Messa così, chiaro che le reazioni dei pezzottisti abbiano spaziato dalla rabbia allo scherno, con lo slogan “La pirateria uccide il calcio” divenuto suo malgrado una delle battute più utilizzate dai troll social ogni qualvolta il calcio moderno ha dato prova di scricchiolare.
Addossare tutte le colpe agli smanettoni del resto sembra azzardato principalmente per un motivo: leggendo qualche dato si scopre che potrebbero essere state le stesse decisioni delle nostre istituzioni ad aver avuto un effetto negativo sul proliferare dello streaming illegale. Non è un mistero, ad esempio, che le ultime assegnazioni dei diritti televisivi della Serie A abbiano fatto lievitare il numero dei pezzottisti: nel 2018 (l’anno dell’arrivo di DAZN in Italia) si sono registrati ben 22 milioni di atti pirateschi relativi a eventi sportivi live, con un clamoroso incremento del 52% rispetto all’anno precedente. Nel 2019 (l’anno della campagna “La pirateria uccide il calcio”) gli atti criminosi sono addirittura triplicati, arrivando a 69 milioni, per poi calare leggermente solo nel 2020 (57 milioni).
Segno che “obbligare” gli appassionati a sottoscrivere un altro abbonamento potrebbe non essere stata la strategia più efficace per invogliarli a sostenere la battaglia, pur sacrosanta, contro la pirateria. Se poi aggiungiamo gli stranoti problemi di trasmissione di DAZN e il contesto di una nazione da sempre refrattaria all’innovazione tecnologica, non ci si può stupire più di tanto della presenza ormai manifesta di una sorta di enclave separatista, strapaesana eppure collegatissima alle reti globali dello streaming illegale, che non teme di sventolare la bandiera del pezzottismo di fronte alle presunte malefatte degli operatori tv o dei potenti del calcio.

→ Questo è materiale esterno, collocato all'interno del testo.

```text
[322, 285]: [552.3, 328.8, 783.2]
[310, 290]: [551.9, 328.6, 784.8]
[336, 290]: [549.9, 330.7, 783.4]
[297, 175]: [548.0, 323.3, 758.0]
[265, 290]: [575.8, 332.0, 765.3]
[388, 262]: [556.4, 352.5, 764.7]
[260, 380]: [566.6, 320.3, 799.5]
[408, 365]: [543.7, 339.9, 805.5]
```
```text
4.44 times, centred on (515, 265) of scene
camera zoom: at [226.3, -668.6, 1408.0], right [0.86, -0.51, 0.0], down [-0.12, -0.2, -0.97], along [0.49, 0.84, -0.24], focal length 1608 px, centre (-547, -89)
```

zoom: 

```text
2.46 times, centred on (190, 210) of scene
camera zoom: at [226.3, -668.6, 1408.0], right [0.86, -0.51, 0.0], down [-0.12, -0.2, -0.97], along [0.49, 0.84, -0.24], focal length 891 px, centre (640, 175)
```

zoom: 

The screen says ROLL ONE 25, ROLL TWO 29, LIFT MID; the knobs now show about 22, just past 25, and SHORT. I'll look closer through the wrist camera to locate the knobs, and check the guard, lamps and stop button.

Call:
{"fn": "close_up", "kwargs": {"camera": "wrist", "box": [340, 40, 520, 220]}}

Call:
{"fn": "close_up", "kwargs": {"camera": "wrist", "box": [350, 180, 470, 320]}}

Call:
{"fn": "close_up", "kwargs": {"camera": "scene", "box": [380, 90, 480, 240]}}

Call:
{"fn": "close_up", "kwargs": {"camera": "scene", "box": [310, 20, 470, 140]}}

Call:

Sarebbe sbagliato considerarlo solamente un fenomeno folcloristico perché parliamo di una rete che, come detto, coinvolge circa 2 milioni di italiani. E sono a tutti gli effetti degli abbonati, perché i pirati hanno iniziato a utilizzare modelli commerciali paralleli a quelli delle piattaforme più conosciute. Riguardando un servizio delle Iene dell’ottobre 2019, ci si può stupire di come essi siano arrivati a considerarsi addirittura una valida alternativa ai principali operatori tv europei, con il proprio customer service e le proprie strategie di marketing. Un pezzottista pentito (e indagato) ad esempio dichiarava al giornalista Alessandro Di Sarno:
«ad oggi per i clienti è meglio il pezzotto che ha un servizio che parte subito appena accendi la televisione. Se si rompe l’antenna, SKY ci mette più di 48 ore a venirti a fare l’assistenza. E invece noi siamo lì pronti a rispondere, anche di notte».

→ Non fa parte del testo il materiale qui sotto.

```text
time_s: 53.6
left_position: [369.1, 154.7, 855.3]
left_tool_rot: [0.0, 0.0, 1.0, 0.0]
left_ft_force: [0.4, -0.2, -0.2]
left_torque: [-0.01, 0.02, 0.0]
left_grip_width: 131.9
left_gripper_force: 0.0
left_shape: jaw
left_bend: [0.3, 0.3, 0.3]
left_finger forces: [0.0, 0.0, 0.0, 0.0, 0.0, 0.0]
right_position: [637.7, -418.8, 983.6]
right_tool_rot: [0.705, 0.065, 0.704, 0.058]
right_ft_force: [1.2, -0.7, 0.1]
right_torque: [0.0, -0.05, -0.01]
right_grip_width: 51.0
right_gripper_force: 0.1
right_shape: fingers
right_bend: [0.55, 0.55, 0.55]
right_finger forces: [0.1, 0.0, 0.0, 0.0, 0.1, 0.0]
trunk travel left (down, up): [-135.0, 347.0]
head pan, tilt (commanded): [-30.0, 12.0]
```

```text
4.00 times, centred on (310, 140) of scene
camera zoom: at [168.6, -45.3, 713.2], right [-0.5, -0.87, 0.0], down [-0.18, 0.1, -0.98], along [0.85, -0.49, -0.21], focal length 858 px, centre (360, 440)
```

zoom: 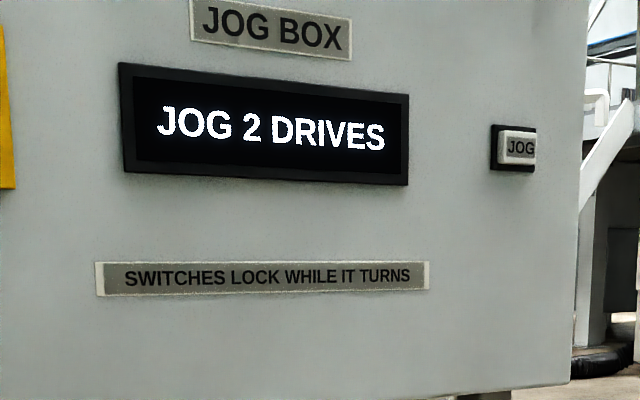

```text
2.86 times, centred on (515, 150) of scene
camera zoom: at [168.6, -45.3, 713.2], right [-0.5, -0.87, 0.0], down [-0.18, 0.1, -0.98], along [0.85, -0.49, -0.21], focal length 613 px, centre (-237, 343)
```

Senza contare poi che in un solo pacchetto da circa 12 euro mensili viene offerto tutto lo streaming possibile e immaginabile (Netflix, Disney+, Amazon, Sky, Dazn), stabilendo una differenza di prezzo incolmabile e rappresentando un problema reale non solo per le tv legali e non solo da un punto di vista economico.
Quando infatti ben due milioni di persone scelgono deliberatamente di boicottare le trasmissioni ufficiali, sia dello sport più seguito della nazione che di tutti gli altri servizi in streaming, ciò non può che avere anche dei risvolti politici. DAZN ha potuto saggiare, ad esempio, il potere contrattuale del pezzotto tre settimane fa quando, di fronte alla fuga di notizie circa una prossima riduzione dei dispositivi utilizzabili per seguire uno stesso evento live (riduzione che avrebbe comportato la fine della possibilità di dividere le spese dell’abbonamento), gli stessi abbonati hanno iniziato a strizzare pericolosamente l’occhio alla tv illegale, minacciando la disdetta.
La situazione si è “risolta” con una convocazione d’urgenza dei portavoce dell’azienda da parte del Ministro dello Sviluppo Economico Giancarlo Giorgetti, e DAZN ha infine fatto marcia indietro, mentre dal canto suo il MISE ha espresso la volontà di impegnarsi, anche a nome di tutto il Governo, per rafforzare gli strumenti contro la pirateria. Insomma, la partita è appena iniziata, e per adesso pare bloccata sul pareggio.